#### [PROBLEM DESCRIPTION]
Read the data and repeat it in full, exactly.

#### [STORED DATA]

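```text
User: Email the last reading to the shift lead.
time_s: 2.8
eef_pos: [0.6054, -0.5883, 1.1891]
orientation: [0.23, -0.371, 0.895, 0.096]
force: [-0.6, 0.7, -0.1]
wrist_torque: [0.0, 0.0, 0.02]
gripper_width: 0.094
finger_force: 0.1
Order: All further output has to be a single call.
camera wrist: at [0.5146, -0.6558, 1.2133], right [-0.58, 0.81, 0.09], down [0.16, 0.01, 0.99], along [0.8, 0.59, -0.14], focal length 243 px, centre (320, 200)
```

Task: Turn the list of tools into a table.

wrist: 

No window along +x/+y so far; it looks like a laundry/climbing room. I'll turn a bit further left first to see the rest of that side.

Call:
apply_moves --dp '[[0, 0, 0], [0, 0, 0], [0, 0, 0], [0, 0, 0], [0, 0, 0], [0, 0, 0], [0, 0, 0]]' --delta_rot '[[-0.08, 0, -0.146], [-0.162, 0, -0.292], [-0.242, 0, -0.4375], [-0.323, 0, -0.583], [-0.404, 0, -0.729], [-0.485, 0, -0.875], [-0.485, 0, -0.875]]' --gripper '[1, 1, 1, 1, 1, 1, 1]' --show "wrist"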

#### [SOLUTION TO THIS TASK]
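```text
User: Email the last reading to the shift lead.
time_s: 2.8
eef_pos: [0.6054, -0.5883, 1.1891]
orientation: [0.23, -0.371, 0.895, 0.096]
force: [-0.6, 0.7, -0.1]
wrist_torque: [0.0, 0.0, 0.02]
gripper_width: 0.094
finger_force: 0.1
Order: All further output has to be a single call.
camera wrist: at [0.5146, -0.6558, 1.2133], right [-0.58, 0.81, 0.09], down [0.16, 0.01, 0.99], along [0.8, 0.59, -0.14], focal length 243 px, centre (320, 200)
```

Task: Turn the list of tools into a table.

wrist: 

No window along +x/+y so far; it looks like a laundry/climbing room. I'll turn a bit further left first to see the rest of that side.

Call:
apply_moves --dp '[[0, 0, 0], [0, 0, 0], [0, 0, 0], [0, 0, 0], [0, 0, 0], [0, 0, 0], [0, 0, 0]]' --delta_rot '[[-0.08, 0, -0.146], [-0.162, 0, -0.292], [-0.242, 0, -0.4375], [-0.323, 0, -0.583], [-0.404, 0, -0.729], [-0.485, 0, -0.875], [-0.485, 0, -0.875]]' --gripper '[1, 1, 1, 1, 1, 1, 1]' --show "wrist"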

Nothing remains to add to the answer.